Я всегда себя спрашивал, для кого и для чего нужна эта канитель. Любители и любительницы приемных дней в Москве тогда встречались; но это были редкие исключения, над которыми все смеялись. Помню, например, изящного, молодившегося старика, корчившего из себя маркиза, любившего щегольнуть изученной дома французской фразой, тростью с необыкновенным набалдашником, да визиткой по последней моде от лучшего Парижского портного. Помню, как он изящно изгибался, разговаривая с такой же любительницей приемных дней – дамой. Их приветствовали фразой – il faut vous mettre tous les deux sur un eventail. A они не почувствовали яда этого иронического комплимента и были довольны. Но таких на всю Москву было два – три, и обчелся. В общем же тогдашнее Московское общество совсем не страдало великосветской пустотой. И, однако, все так жили, даже люди весьма серьезные, потому что не представляли себе, как можно жить иначе.
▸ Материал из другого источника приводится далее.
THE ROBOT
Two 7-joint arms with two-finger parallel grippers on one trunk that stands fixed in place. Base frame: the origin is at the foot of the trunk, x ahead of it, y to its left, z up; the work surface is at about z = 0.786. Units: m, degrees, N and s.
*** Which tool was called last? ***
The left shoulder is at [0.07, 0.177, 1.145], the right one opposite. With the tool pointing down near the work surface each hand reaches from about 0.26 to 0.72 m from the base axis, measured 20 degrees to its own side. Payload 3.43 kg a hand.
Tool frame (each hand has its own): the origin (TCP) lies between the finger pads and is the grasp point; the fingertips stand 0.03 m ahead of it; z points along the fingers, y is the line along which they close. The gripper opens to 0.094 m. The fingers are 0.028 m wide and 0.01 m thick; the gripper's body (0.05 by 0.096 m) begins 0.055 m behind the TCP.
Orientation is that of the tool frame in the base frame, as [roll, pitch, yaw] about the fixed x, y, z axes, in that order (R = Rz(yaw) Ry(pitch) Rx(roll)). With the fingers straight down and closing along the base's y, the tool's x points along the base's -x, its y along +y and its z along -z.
Помню, что этот громоздкий великосветский аппарат с его китайскими церемониями почти всем был в тягость. Он оставлял чувство гнетущей пустоты в душе и необыкновенно дорого стоил карману. Beceлие балов увлекало молодежь в первые месяцы, в лучшем случае в первый год выездов. Но в конце концов, и душа, и тело утомлялись от этой жизни, не оставлявшей времени, чтобы связать две мысли вместе. И, однако, люди были рабами предания. Спокон века было принято, что «молодые люди должны видеться на балах». И вот, молодой человек должен был «вытанцовывать жену», а молодая девушка – мужа. Важное же дело в жизни – супружество – решалось за каким-нибудь котильоном или мазуркой, в обстановке, почти [130] устранявшей возможность близкого знакомства, потому что серьезный разговор на балу был частью невозможен, частью же не принят, как признак смешного педантизма.
Уже задолго до революции все это упростилось, – пропасть лишнего балласта была выброшена за борт. Приходится жалеть не об этих, уже в моей молодости отживавших обломках старого быта, а о многом другом утраченном.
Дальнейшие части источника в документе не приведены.